Но то же самое можно сказать и о произведении искусства вообще. Танцевальный театр Пины Бауш понятен Надашу в своем устройстве не потому, что он как-то особенно разбирается в танце (хотя в юности он намеревался стать танцовщиком, чем чуть не свел в могилу воспитывавших его тетушек). Происходящее на сцене у Бауш понятно Надашу именно потому, что каждый ее спектакль он воспринимает как тот самый сад, как модель мира: чтобы понять ее смысл, совершенно необязательно знать, на каких конкретно ремесленнических приемах она держится. Можно, впрочем, сказать, что сад — это совокупность деревьев, и пуститься в более чем пространный разбор их значений и смыслов, отталкиваясь от живописи Александра Голлана — венгерского художника, который изображает исключительно деревья и которому пришлось стать французским художником в силу чисто политических обстоятельств (эссе Arbor mundi).

Политика стоит у Надаша особняком. В эссе о Голлане он не разбирает причин эмиграции художника, потому что любому венгру они и так понятны: антикоммунистическая революция 1956 года была жестоко подавлена советскими танками, и тем, кто не захотел после всего случившегося продолжать строить коммунизм, пришлось отправиться на запад, в сторону австрийской границы. Таких было около 200 тысяч человек, и многие из них своим потусторонним присутствием сыграли значительную роль в венгерской культуре. Для оставшихся политика, будучи практически невозможной, оставалась предметом мучительных размышлений.

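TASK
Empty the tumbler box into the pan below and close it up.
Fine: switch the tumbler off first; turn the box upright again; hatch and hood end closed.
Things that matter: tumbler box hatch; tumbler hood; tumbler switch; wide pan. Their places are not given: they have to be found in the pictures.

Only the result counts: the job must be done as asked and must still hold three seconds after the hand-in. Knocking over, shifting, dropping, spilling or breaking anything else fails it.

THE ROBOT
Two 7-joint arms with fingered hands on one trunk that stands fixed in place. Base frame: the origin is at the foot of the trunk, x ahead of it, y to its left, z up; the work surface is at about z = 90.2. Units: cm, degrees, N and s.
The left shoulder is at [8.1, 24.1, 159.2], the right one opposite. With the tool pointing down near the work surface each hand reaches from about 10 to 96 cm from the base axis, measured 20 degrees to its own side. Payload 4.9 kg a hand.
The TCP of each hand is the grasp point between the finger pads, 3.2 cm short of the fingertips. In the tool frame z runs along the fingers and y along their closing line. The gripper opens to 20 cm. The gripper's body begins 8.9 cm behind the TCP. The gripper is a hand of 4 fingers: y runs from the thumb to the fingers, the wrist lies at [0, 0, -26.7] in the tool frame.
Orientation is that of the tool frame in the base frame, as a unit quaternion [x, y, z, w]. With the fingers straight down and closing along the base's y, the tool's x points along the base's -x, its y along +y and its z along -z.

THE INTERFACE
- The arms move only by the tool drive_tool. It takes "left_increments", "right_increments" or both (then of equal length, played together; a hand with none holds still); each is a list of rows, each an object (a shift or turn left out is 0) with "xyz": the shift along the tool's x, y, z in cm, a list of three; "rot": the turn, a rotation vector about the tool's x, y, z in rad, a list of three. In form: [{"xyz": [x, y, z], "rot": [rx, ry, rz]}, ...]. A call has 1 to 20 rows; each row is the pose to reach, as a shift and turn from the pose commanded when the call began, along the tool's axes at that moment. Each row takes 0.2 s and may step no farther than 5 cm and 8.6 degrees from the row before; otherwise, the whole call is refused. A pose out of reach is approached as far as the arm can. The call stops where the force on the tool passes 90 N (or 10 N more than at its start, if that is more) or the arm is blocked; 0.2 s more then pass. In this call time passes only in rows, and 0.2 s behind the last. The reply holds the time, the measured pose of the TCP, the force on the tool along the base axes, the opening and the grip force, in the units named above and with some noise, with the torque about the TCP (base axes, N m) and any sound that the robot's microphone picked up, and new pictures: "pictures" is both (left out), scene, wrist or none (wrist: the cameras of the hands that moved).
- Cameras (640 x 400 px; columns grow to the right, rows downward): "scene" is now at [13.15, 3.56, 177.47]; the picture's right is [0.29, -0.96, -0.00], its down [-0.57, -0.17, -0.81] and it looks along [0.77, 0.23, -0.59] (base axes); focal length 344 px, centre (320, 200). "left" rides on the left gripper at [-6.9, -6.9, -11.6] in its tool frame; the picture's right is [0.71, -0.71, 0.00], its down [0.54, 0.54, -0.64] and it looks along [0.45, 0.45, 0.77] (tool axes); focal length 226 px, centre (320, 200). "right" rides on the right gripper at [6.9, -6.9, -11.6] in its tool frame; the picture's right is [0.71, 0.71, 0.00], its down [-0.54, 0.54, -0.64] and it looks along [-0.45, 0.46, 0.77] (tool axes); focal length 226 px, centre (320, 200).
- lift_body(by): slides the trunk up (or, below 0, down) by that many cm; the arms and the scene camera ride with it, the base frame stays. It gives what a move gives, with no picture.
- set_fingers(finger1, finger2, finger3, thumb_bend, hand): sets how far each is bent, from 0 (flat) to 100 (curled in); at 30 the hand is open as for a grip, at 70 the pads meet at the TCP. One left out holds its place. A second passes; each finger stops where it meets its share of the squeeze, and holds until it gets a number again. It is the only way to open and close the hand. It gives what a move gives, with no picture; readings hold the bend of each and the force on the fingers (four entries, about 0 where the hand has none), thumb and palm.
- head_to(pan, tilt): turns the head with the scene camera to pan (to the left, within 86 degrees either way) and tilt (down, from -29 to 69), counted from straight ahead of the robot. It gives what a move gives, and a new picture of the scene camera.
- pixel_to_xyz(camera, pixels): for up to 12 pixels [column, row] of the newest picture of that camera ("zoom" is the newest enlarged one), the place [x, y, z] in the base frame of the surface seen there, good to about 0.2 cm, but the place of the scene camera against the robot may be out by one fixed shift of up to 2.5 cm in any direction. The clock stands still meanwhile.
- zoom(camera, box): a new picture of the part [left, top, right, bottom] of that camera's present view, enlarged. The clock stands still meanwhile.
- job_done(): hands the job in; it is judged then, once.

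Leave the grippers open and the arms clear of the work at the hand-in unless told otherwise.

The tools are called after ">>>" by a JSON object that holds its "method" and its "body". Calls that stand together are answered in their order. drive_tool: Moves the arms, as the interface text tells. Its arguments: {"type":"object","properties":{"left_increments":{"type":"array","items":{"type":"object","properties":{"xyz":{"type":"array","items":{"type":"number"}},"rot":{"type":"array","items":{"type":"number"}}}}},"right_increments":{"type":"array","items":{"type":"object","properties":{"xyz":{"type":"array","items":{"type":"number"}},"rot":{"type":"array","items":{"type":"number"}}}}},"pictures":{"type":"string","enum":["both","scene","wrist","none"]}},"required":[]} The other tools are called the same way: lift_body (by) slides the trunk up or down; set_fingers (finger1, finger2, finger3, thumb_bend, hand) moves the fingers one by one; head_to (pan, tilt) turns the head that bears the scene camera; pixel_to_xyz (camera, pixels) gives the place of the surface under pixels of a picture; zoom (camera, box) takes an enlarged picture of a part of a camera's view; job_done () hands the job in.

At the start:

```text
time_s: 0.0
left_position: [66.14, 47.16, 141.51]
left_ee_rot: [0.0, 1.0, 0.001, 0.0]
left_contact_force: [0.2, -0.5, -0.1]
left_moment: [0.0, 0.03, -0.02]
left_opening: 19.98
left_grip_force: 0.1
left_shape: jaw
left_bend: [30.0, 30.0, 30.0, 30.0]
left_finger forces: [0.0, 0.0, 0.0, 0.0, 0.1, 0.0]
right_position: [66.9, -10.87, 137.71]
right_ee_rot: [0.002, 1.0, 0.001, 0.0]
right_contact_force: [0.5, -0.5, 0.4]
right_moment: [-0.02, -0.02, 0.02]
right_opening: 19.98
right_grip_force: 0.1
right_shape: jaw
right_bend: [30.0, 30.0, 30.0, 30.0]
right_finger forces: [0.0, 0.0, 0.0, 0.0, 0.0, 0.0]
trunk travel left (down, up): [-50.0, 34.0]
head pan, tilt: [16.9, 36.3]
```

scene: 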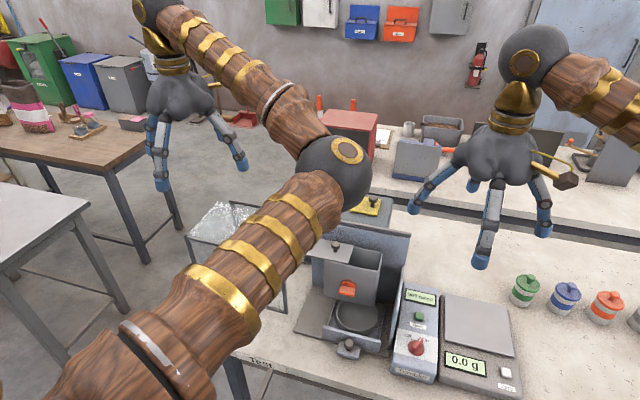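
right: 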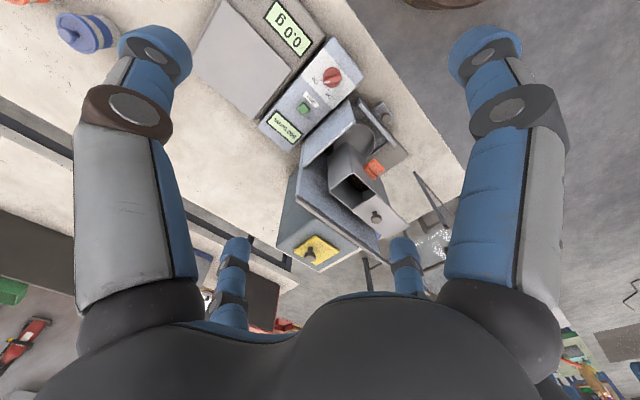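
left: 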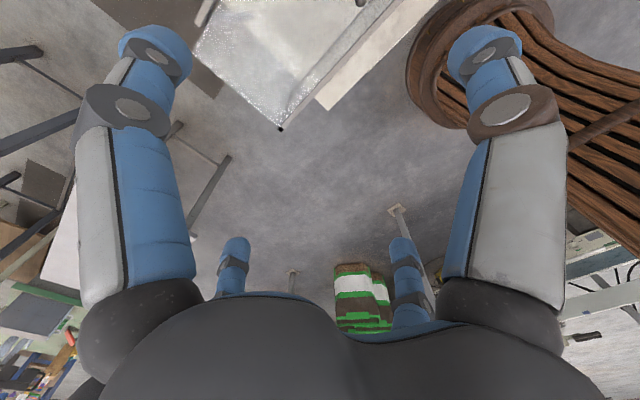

Эссе о «Гамлете» Юрия Любимова — одно из интеллектуальных упражнений на эту тему. Надаш видел «Гамлета» во время будапештских гастролей Театра на Таганке летом 1977 года. Спектакль, поставленный в самом начале 70-х, стал на десятилетие визитной карточкой театра, хотя сам театр к моменту этих гастролей уже разваливался: Любимов хотел остаться в Венгрии, потому что нашел там свою новую любовь, Высоцкий, давно переросший все свои роли, метался по миру и по жизни, не зная, как по-настоящему реализовать себя. Через три года спектакль о реакции думающего и совестливого человека на политическое безвременье, который на родине никто даже не удосужился снять на кинопленку (большинство сохранившихся кадров сделаны именно в Венгрии), умрет вместе с ним. Надаш — тогда начинающий писатель, ничем особенным с Россией не связанный, — легко увидел в этой постановке о нерешительном Гамлете спектакль о невозможности осмысленного действия, рассуждение об отсутствии политики, главным героем которого является непреложный и неприступный фатум-занавес. Удивительно, насколько его прочтение совпадает с «Моим Гамлетом» Высоцкого — стихотворением 1972 года, которое Надаш вряд ли мог знать.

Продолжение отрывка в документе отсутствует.